GOAL:
Quote the entries that follow exactly, leaving none out.

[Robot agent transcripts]

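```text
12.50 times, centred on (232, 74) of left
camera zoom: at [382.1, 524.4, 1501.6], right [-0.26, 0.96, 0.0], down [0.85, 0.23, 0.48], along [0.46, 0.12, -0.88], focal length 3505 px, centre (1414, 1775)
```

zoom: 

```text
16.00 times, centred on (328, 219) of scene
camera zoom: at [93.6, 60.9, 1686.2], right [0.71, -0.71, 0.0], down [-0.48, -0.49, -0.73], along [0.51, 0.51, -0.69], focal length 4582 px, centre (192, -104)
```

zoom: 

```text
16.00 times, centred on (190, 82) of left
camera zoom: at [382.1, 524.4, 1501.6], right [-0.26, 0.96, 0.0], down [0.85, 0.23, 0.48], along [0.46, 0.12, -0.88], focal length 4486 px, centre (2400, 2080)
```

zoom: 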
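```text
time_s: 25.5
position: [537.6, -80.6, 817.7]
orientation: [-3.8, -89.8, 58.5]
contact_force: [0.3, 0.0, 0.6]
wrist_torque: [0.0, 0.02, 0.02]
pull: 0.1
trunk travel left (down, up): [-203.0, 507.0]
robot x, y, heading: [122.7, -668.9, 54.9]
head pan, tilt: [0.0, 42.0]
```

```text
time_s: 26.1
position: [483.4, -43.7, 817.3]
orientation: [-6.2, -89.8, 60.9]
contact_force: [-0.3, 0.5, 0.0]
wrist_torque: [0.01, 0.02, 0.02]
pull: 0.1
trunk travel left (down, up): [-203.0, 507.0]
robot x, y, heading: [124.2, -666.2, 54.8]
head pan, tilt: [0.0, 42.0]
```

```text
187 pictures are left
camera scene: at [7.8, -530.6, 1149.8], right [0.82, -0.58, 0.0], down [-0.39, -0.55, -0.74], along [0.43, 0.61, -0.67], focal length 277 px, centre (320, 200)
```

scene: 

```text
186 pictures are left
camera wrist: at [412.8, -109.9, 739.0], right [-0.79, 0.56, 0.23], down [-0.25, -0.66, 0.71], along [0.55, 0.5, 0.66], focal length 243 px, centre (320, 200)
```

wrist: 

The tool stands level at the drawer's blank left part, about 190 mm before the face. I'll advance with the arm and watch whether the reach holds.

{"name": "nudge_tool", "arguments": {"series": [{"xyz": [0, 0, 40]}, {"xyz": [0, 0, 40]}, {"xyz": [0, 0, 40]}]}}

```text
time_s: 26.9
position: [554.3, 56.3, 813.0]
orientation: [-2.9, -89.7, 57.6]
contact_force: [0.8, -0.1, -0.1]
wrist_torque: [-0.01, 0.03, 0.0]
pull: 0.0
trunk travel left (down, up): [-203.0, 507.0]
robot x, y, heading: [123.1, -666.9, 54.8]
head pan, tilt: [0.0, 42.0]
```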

CORRECT RESPONSE:
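```text
12.50 times, centred on (232, 74) of left
camera zoom: at [382.1, 524.4, 1501.6], right [-0.26, 0.96, 0.0], down [0.85, 0.23, 0.48], along [0.46, 0.12, -0.88], focal length 3505 px, centre (1414, 1775)
```

zoom: 

```text
16.00 times, centred on (328, 219) of scene
camera zoom: at [93.6, 60.9, 1686.2], right [0.71, -0.71, 0.0], down [-0.48, -0.49, -0.73], along [0.51, 0.51, -0.69], focal length 4582 px, centre (192, -104)
```

zoom: 

```text
16.00 times, centred on (190, 82) of left
camera zoom: at [382.1, 524.4, 1501.6], right [-0.26, 0.96, 0.0], down [0.85, 0.23, 0.48], along [0.46, 0.12, -0.88], focal length 4486 px, centre (2400, 2080)
```

zoom: 
```text
time_s: 25.5
position: [537.6, -80.6, 817.7]
orientation: [-3.8, -89.8, 58.5]
contact_force: [0.3, 0.0, 0.6]
wrist_torque: [0.0, 0.02, 0.02]
pull: 0.1
trunk travel left (down, up): [-203.0, 507.0]
robot x, y, heading: [122.7, -668.9, 54.9]
head pan, tilt: [0.0, 42.0]
```

```text
time_s: 26.1
position: [483.4, -43.7, 817.3]
orientation: [-6.2, -89.8, 60.9]
contact_force: [-0.3, 0.5, 0.0]
wrist_torque: [0.01, 0.02, 0.02]
pull: 0.1
trunk travel left (down, up): [-203.0, 507.0]
robot x, y, heading: [124.2, -666.2, 54.8]
head pan, tilt: [0.0, 42.0]
```

```text
187 pictures are left
camera scene: at [7.8, -530.6, 1149.8], right [0.82, -0.58, 0.0], down [-0.39, -0.55, -0.74], along [0.43, 0.61, -0.67], focal length 277 px, centre (320, 200)
```

scene: 

```text
186 pictures are left
camera wrist: at [412.8, -109.9, 739.0], right [-0.79, 0.56, 0.23], down [-0.25, -0.66, 0.71], along [0.55, 0.5, 0.66], focal length 243 px, centre (320, 200)
```

wrist: 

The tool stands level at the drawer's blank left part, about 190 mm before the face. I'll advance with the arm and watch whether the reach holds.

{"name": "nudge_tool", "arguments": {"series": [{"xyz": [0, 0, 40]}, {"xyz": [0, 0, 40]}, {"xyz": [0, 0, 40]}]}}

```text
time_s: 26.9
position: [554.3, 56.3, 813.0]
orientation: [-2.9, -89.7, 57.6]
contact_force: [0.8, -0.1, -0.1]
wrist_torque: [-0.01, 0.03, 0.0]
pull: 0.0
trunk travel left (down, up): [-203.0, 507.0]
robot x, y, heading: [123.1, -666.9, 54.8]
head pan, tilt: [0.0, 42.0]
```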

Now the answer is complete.